==== Selected extract

Corrected Column On Property Tax Lightning

Los Alamos County Assessor

Aarrg!  Let me start with the most abject apology I can muster from the depths of a chastened heart. I inadvertently sent for publication an early version of this document in which changes to calculations had not been properly saved. I do apologize to you, and to Carol and the Daily Post for sullying their pages. Please believe that the professional appraisers in the Assessor’s office are a lot more careful with your tax dollars than I was with this column.

Los Alamos property owners by now will have received their 2023 Notices of Valuation (NOV) from the Office of the Los Alamos County Assessor. Most will see relatively little change in their taxable value from last year, but for some there may be a big surprise.

Imagine yourself in a home you recently purchased. You settle in and maybe even do some fix-up to make it “your own.” Now fast forward to April 1st of the following year when you receive your NOV which now reflects an estimated increase in taxable value of 50%, 60%, 70% or more. HOW CAN THIS HAPPEN?! Well, you just got hit by the unintended consequences of a well-intentioned state law. The consequence is called “tax lightning.”

========
==== Source excerpt

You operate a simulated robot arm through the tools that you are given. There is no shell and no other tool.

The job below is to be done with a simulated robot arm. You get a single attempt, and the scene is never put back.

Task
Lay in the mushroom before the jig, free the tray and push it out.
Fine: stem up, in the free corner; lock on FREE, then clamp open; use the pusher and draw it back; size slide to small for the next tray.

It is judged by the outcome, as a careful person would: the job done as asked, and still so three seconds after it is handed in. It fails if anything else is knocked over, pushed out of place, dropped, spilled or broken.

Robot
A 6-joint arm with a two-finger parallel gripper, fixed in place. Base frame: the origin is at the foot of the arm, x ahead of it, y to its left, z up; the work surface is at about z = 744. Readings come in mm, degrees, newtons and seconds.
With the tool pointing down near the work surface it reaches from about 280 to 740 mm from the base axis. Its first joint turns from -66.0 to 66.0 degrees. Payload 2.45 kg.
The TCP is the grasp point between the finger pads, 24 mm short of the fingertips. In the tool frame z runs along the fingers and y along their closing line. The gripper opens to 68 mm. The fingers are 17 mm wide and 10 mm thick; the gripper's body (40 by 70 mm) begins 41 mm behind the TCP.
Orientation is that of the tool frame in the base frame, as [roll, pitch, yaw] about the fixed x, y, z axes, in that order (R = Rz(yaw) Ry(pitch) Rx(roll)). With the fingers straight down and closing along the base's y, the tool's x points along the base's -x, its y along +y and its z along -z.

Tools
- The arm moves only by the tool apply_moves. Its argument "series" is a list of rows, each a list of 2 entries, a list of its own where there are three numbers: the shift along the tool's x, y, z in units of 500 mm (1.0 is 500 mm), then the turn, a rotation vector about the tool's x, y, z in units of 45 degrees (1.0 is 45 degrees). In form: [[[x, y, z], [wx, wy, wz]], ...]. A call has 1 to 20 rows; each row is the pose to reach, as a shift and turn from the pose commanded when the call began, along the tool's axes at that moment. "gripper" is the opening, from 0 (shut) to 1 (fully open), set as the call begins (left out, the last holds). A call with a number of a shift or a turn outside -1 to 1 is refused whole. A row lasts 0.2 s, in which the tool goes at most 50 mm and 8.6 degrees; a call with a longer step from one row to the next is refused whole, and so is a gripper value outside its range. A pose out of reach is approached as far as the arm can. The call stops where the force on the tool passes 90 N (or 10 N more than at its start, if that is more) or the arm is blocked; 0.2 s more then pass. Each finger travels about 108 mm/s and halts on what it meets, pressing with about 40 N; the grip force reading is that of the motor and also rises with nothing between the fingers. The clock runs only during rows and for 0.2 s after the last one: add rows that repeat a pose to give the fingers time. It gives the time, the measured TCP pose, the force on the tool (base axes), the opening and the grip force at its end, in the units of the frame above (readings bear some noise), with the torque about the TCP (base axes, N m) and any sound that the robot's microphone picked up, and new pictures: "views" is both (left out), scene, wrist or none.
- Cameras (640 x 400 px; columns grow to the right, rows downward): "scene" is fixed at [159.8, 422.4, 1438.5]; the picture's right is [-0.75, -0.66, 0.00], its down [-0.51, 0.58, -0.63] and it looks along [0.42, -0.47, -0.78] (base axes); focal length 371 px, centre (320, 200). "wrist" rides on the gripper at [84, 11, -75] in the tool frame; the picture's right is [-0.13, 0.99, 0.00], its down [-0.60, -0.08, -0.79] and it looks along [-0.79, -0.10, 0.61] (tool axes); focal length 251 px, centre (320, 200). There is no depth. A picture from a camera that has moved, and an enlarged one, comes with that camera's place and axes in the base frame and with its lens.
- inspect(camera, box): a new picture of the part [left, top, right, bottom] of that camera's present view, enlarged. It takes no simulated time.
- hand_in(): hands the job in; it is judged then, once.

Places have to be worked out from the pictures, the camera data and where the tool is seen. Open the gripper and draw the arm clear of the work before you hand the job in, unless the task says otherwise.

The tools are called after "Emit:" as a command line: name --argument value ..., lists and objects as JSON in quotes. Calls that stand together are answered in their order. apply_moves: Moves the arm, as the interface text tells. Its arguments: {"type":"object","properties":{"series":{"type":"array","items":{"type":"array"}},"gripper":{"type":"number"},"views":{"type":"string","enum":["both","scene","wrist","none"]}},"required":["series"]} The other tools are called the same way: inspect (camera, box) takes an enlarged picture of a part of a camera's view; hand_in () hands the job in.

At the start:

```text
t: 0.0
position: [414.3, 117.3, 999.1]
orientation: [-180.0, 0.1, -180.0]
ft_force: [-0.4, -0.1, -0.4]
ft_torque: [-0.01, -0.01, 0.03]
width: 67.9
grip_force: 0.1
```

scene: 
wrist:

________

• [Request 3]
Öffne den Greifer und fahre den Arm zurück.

========

• [Request 1]
Repeat the span of the selected extract whose first words are "Aarrg!  Let me" and whose last words are "with this column.".
• [Request 2]
Please continue the selected extract.

• [Output 1]
Aarrg!  Let me start with the most abject apology I can muster from the depths of a chastened heart. I inadvertently sent for publication an early version of this document in which changes to calculations had not been properly saved. I do apologize to you, and to Carol and the Daily Post for sullying their pages. Please believe that the professional appraisers in the Assessor’s office are a lot more careful with your tax dollars than I was with this column.

• [Output 2]
Years ago, as more people moved into New Mexico, many older residential neighborhoods were becoming gentrified, which caused property values to increase.  Lower income property owners, some of whom owned property that had been in their family for generations, were being taxed out of their homes.  To remedy this situation, the state legislature passed a law limiting yearly residential assessment increases to 3%, regardless of changes in the property’s actual market value.

The law capping annual assessment increases has several exclusions, among them are increases in the market value of the home due to improvements and additions. (Non-residential property, such as commercial or vacant land regardless of zoning, is also excluded from the cap). The exclusion that hits home purchasers the hardest, however, is home ownership transfers. With certain limited exceptions, when ownership of a home transfers to a new owner the assessment is set to the market value as determined by the Assessor’s Office on January 1 of the following year. This should not be a surprise because realtors are required to provide the buyer with the Assessor’s estimate of the taxes on the home before the sale, but some people may miss it in the flurry of paperwork involved in closing a sale.  Hence the term, “tax lightning.” Let’s put some numbers to this.

Starting in 2007, the market value of Los Alamos homes fell. Although assessment increases are capped by the statute, assessment decreases have no limit.  In late 2015, the housing market turned upward, and sales prices have increased every year at current double-digit rates. As a result, approximately 90% of residential assessments in Los Alamos are capped. Those homeowners do not see a dramatic increase in their property assessment. Tax lightning only affects the purchaser of residential property.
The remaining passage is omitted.